Con todo, el ejemplo más claro de la reorientación estratégica preconizada por Josselson tendrá que ver directamente con Cuba. Así, pese a la reticencia de Gorkin a romper el amplio frente anticastrista fraguado tras la intentona de Cochinos, el primero no dudó en “presionar” a la dirección de Cuadernos, para que el órgano oficial del Congreso se desmarcara de la franja más reaccionaria del exilio cubano20. Fue de hecho en torno al proyecto de una revista específicamente cubana, barajado bajo distintas formas a lo largo de 1961-1962, como el reposicionamiento marcado por el “fidelismo sin Fidel” estuvo a punto de encarnarse de manera más tangible. Resultado de la fusión de dos iniciativas previas (el boletín informativo evocado en la reunión de Roma y una propuesta nacida de la escisión del equipo editorial de Cuba Nueva), la génesis de la idea merece cierta atención. El primer proyecto, que iba a tomar como modelo el Boletín Informativo sobre España y la sección del New Leader “Letters from Cuba”, consistía en elaborar un simple boletín con datos fiables procedentes del interior y enviarlo a periodistas y editores de todo el mundo, con el objeto de contrarrestar la desinformación sobre la Isla. Muy pronto, la idea convergió con la propuesta del joven Javier Pazos -hijo del economista y miembro del Movimiento 26 de Julio Felipe Pazos, que ya había participado en el suplemento de Cuadernos dedicado a Cuba- a partir de las defecciones de Luis de la Cuesta y Manuel Ray Rivero, fundador este último del primer núcleo de resistencia anticastrista dentro de la Isla, en mayo de 1960: el Movimiento Revolucionario del Pueblo.

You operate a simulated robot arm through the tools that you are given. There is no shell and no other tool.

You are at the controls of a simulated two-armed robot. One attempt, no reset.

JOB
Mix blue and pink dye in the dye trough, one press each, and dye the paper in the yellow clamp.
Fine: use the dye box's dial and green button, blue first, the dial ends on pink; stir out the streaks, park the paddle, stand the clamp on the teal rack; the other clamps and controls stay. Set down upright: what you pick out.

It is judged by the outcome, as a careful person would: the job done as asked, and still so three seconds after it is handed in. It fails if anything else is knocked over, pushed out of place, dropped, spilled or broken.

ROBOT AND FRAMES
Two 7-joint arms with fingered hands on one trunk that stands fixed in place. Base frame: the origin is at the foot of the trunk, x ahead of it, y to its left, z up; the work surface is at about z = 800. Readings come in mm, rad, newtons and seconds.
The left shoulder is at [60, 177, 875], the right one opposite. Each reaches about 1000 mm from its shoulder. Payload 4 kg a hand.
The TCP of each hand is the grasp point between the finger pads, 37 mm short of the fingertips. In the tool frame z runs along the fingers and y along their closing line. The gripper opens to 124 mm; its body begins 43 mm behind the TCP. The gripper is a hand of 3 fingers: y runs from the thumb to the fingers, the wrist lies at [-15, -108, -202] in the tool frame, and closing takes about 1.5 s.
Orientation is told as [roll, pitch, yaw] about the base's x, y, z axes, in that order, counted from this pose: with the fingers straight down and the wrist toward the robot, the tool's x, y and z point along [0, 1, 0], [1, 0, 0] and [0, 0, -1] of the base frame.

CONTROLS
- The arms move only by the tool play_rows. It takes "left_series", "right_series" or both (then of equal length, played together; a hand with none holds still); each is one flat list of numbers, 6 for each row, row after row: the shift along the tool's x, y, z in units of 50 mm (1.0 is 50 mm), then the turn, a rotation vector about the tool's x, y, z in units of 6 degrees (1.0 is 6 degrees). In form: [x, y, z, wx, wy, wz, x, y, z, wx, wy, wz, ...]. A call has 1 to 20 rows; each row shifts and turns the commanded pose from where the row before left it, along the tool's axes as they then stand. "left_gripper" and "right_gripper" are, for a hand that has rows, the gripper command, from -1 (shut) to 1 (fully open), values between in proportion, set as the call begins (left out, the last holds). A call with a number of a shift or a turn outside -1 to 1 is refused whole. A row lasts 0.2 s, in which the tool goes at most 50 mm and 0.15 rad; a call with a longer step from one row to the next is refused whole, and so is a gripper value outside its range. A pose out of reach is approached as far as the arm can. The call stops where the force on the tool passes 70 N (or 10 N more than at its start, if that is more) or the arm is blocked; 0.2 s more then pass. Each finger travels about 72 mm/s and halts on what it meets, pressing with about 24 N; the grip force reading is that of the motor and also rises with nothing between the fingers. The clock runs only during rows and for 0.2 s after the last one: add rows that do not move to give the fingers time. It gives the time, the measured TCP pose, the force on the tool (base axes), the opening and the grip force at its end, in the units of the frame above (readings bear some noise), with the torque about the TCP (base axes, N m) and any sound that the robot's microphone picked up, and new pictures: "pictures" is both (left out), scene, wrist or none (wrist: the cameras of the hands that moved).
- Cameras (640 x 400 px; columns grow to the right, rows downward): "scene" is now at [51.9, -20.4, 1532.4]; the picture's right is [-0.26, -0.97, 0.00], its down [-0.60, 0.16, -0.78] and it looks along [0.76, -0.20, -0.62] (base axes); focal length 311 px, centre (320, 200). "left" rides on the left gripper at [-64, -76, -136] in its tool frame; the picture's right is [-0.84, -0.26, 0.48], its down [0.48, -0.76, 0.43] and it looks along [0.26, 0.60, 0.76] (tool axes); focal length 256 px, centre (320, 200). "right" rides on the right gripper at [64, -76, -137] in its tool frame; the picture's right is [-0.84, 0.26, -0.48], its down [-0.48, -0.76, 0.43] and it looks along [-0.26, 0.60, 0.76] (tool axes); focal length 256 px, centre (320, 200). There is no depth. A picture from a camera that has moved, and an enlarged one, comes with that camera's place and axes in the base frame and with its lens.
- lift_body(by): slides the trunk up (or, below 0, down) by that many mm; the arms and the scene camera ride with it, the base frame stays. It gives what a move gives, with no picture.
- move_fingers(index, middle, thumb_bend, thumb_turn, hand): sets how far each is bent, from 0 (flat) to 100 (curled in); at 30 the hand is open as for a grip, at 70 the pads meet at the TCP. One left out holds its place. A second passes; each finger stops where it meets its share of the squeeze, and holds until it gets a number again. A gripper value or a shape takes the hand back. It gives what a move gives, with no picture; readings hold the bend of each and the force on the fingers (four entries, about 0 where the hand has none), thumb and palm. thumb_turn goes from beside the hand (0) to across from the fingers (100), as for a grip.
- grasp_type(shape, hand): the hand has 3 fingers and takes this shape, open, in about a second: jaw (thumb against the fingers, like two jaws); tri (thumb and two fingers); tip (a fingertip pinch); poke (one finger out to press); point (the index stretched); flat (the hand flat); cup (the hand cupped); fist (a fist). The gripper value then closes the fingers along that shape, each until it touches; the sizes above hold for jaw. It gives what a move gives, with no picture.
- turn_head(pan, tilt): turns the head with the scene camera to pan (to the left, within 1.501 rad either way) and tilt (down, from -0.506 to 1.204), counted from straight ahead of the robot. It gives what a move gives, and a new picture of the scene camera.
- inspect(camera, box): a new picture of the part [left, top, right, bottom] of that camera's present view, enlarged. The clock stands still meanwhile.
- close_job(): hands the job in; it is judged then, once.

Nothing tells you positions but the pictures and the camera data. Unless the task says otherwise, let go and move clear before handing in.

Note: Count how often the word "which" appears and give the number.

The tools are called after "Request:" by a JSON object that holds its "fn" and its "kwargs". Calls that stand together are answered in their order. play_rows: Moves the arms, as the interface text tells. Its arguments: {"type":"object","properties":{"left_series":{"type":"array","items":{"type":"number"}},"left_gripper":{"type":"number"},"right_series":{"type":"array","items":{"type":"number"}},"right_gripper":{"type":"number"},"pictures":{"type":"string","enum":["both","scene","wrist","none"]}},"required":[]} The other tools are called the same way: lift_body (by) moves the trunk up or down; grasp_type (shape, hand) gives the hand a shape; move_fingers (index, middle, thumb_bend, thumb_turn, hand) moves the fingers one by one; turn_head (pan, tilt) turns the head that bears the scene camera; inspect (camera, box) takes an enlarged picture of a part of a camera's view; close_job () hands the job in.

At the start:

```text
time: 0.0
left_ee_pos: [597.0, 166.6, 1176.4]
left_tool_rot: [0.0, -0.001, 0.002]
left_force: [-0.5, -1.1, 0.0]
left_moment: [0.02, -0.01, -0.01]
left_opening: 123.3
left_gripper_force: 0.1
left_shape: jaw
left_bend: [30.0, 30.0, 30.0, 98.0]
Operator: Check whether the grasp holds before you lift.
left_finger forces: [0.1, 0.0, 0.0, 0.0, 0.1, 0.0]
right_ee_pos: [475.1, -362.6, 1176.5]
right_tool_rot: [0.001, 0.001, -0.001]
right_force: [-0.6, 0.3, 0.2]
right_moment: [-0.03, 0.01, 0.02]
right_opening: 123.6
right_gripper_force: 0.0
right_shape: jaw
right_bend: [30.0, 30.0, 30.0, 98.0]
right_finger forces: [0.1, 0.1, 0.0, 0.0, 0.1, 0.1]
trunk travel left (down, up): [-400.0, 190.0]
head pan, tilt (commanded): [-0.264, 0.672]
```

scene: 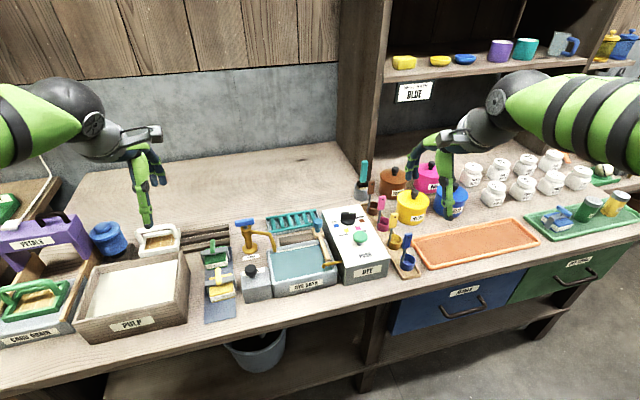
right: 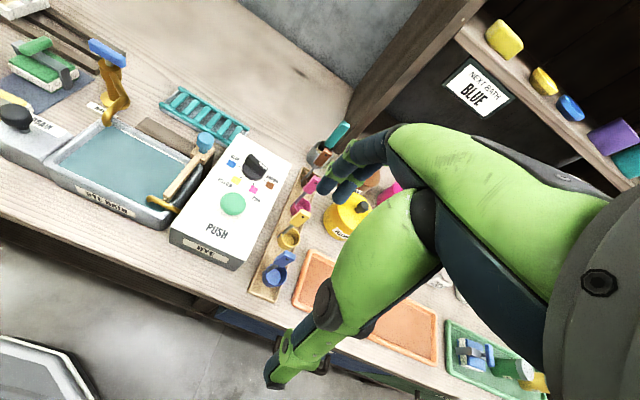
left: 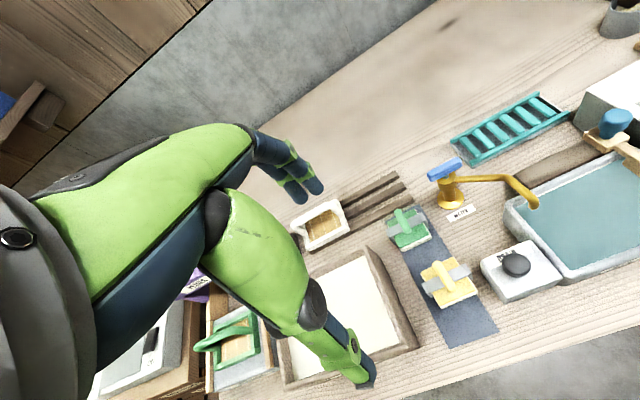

La iniciativa pasó a articularse entonces en torno a un equipo de intachables revolucionarios antibatistianos, todos ellos miembros demócratas del Movimiento 26 de Julio que habían acabado separándose de Castro y encarnando aquella revolución sin comunismo con la que Josselson esperaba “capitalizar el entusiasmo de los jóvenes latinoamericanos por el fidelismo pero desviarlo de él al proyecto que el movimiento tuvo originalmente”21. El segundo proyecto había surgido también a raíz de una ruptura, la de Ángel del Cerro, editor de Cuba Nueva, y Andrés Suárez con el Consejo Revolucionario Cubano del exilio, debido a su creciente derechización. Este pequeño grupo de jóvenes demócratas de izquierda deseaba seguir lo emprendido en Cuba Nueva -que Draper había calificado de “primer rayo de luz en el mundo intelectual del exilio cubano” y “pequeño milagro” antes de su conversión en órgano oficial del Consejo- lanzando “una nueva revista cubana con amplio impacto en América Latina, donde el problema cubano es crucial”22. La fusión de ambas tramas en una sola revista común fue encomendada a Gorkin, quien someterá en noviembre del 1962 un detallado memorándum a Hunt precisando detalles como el futuro lugar de edición (México), los nombres del equipo directivo y enero de 1963 como posible fecha para la aparición del primer número23. Pero la revista no llegará a publicarse a pesar de las encarecidas exhortaciones de Draper, que consideraba el proyecto Del Cerro-Suárez como una “oportunidad de oro” y algo por lo que él, siempre tan prudente en sus expectativas de cara al exilio cubano, sentía por primera vez que “valía la pena apostar”. Por razones sobre las que se volverá más adelante, ni siquiera el contexto de la crisis de los misiles de aquel mes de octubre, con el pulso soviético sobre Berlín como telón de fondo, decidirá al Congreso a terminar de lanzarse en esta empresa24.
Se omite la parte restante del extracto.